A plotter in the wide world of reality-based fiction tends to plot out a small series of novels as one work. Sometimes it is released as one work, or broken into three or so, but overall it is plotted as one piece and often written as one. Patterners write each book seperately, sometimes carrying over elements between books, but planning them separate in a template. this is how mysteries are often written, such as Lillian Jackson Braun's The Cat Who... series. 

Mysteries and westerns are the only two genres where you can be a pantser, as long as you are a patterner. You can have the same character in all stories, like Dashiell Hammett's Continental Op series, but each book is stand alone, plotted separately. However, you can be a plotter and decide how many books total the series will have and loosely outline them before writing, fleshing out the outlines as you go.

Please feel free to look up each author I mention and how each series is rated by critics and readers alike. The books that stand the test of time are always by plotters (long-haul and arc with vision), and patterners. This is good to know for readers and writers alike. Readers will enjoy these stories more throughout their lives and writers will find more lasting success with these styles.

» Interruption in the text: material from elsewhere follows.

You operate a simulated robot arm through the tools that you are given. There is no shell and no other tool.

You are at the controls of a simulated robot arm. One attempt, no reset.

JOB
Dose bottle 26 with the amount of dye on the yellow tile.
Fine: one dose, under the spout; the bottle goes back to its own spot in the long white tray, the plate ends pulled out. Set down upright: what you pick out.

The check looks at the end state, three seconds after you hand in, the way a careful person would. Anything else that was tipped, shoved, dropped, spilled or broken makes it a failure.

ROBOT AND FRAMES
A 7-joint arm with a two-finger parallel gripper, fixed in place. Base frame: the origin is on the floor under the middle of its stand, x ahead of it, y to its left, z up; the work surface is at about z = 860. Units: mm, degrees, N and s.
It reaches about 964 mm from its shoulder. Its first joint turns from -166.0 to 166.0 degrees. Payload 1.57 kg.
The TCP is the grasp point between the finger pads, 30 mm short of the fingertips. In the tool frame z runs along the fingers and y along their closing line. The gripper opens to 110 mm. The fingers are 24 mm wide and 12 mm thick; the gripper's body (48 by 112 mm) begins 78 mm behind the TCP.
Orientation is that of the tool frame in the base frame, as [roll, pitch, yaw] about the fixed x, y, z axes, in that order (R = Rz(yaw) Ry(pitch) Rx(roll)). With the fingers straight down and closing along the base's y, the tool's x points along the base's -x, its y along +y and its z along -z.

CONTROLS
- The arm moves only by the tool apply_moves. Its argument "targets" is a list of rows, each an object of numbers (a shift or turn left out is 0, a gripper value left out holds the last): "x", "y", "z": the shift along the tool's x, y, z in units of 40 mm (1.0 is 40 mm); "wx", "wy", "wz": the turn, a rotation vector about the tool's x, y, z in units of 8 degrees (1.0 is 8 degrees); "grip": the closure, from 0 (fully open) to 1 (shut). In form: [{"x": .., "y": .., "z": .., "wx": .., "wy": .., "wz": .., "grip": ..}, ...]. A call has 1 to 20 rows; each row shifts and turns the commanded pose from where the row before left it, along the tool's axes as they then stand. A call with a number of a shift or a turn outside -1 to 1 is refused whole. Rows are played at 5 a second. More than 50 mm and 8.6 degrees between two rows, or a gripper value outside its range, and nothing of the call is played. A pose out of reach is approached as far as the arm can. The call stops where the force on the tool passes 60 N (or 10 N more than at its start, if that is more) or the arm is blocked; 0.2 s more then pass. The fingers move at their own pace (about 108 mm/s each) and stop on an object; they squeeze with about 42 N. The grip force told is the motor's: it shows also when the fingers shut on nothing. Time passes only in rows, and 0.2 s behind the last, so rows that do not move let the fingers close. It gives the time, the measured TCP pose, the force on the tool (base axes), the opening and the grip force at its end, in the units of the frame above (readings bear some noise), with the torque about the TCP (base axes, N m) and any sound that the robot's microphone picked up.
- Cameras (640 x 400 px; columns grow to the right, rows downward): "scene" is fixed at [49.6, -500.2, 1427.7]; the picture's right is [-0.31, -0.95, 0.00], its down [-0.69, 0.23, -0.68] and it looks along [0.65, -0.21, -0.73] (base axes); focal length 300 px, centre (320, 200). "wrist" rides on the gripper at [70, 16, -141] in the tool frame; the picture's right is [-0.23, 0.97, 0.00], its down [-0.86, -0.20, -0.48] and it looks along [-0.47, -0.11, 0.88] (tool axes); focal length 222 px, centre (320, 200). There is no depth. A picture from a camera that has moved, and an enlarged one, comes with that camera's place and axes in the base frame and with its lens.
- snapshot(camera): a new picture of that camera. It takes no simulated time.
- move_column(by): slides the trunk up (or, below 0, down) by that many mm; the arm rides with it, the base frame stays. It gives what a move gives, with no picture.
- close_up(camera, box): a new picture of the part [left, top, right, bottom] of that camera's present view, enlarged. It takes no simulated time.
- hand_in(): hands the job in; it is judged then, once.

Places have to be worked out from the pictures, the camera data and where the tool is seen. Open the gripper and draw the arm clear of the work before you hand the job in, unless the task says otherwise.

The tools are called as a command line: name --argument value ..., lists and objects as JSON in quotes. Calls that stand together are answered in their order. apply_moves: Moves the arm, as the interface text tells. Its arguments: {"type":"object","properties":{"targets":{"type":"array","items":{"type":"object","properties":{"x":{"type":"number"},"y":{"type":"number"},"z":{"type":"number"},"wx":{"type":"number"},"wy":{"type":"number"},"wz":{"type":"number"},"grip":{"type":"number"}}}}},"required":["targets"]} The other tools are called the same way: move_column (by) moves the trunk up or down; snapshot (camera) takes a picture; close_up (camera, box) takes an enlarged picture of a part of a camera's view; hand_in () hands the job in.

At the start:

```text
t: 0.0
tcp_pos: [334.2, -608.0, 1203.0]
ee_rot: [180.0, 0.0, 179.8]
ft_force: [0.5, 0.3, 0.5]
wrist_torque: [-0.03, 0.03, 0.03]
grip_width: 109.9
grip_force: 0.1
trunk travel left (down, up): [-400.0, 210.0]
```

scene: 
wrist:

Avoid the pantsers. Maybe you kinda like the Twilight series as a teenager, but try reading it again in twenty years. It won't cut it. Dashiell Hammet's work from the 20's stands up enough that now in 2014 Johnny Depp is staring in a film adaptation of The Thin Man that will come out in the future.

For readers and writers alike, look for the plotters and patterners of the world to read, and follow their suit if writing. These are the books that will be loved long after the writer shuffles off the mortal coil. And that should be what we all want.